**Short exercise**. Nothing outside the stretch should be returned: give exactly the lines from the line containing "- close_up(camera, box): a" through the line containing "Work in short", including both.

--- start of Raw data ---

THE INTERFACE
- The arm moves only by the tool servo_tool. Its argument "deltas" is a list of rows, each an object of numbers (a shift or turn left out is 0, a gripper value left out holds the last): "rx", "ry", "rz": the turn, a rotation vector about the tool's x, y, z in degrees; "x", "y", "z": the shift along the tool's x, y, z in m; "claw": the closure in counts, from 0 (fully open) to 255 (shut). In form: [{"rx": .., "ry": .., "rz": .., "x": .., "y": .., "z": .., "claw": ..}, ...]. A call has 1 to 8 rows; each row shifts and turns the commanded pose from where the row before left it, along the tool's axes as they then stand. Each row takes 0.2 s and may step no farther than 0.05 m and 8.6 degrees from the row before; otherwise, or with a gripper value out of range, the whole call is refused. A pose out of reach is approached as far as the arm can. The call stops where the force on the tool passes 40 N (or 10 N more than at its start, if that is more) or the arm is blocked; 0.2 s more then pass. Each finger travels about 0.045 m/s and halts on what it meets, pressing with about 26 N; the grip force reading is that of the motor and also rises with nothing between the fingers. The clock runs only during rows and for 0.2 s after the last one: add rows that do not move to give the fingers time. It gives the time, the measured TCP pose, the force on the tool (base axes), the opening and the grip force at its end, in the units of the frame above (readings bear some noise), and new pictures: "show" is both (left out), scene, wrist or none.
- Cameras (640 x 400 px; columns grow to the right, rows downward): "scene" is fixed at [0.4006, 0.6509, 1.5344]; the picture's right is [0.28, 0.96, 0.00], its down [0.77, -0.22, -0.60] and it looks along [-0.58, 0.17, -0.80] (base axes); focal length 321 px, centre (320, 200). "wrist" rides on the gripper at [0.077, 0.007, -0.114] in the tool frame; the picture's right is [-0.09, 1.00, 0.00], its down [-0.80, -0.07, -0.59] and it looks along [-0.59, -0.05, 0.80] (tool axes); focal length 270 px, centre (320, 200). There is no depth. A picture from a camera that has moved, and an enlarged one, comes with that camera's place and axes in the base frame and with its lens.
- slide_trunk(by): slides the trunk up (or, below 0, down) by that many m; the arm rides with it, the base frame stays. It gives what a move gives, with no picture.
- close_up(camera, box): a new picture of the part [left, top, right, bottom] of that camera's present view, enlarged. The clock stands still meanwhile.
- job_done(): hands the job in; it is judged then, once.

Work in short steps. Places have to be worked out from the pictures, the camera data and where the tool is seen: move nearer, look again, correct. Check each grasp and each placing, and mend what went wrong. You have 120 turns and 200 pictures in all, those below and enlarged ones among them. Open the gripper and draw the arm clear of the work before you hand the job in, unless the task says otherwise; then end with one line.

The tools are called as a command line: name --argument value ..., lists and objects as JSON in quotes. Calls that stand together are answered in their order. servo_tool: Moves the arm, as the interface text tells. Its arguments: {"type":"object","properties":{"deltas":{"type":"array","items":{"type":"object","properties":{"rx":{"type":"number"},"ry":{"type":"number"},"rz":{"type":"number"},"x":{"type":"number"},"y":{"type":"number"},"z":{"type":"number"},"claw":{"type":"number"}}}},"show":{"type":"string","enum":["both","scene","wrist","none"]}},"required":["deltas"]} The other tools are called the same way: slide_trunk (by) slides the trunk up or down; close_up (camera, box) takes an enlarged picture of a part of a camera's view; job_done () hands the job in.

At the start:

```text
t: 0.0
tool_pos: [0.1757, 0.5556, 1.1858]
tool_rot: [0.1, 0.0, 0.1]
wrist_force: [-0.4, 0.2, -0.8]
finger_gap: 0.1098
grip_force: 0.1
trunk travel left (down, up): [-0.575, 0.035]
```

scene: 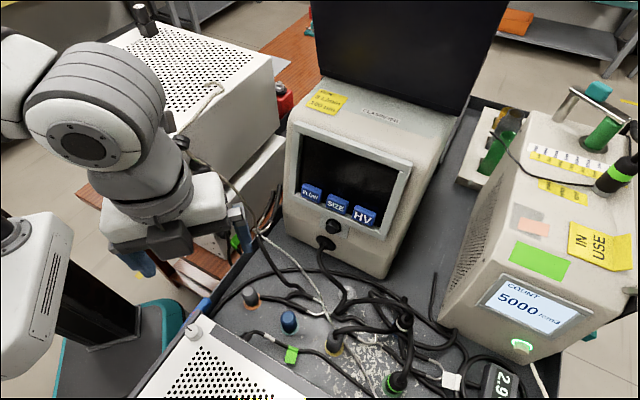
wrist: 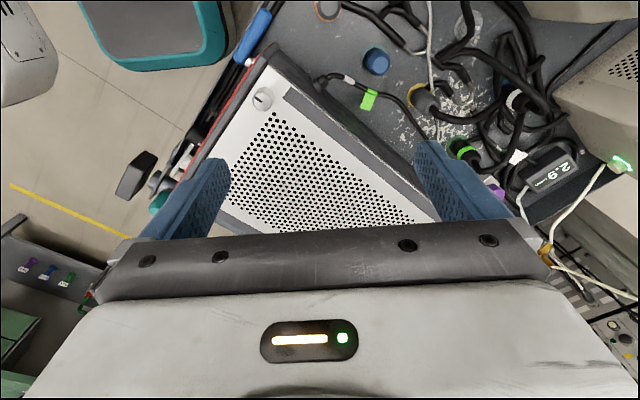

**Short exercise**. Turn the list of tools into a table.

--- end of Raw data ---

**Output**.
- close_up(camera, box): a new picture of the part [left, top, right, bottom] of that camera's present view, enlarged. The clock stands still meanwhile.
- job_done(): hands the job in; it is judged then, once.

Work in short steps. Places have to be worked out from the pictures, the camera data and where the tool is seen: move nearer, look again, correct. Check each grasp and each placing, and mend what went wrong. You have 120 turns and 200 pictures in all, those below and enlarged ones among them. Open the gripper and draw the arm clear of the work before you hand the job in, unless the task says otherwise; then end with one line.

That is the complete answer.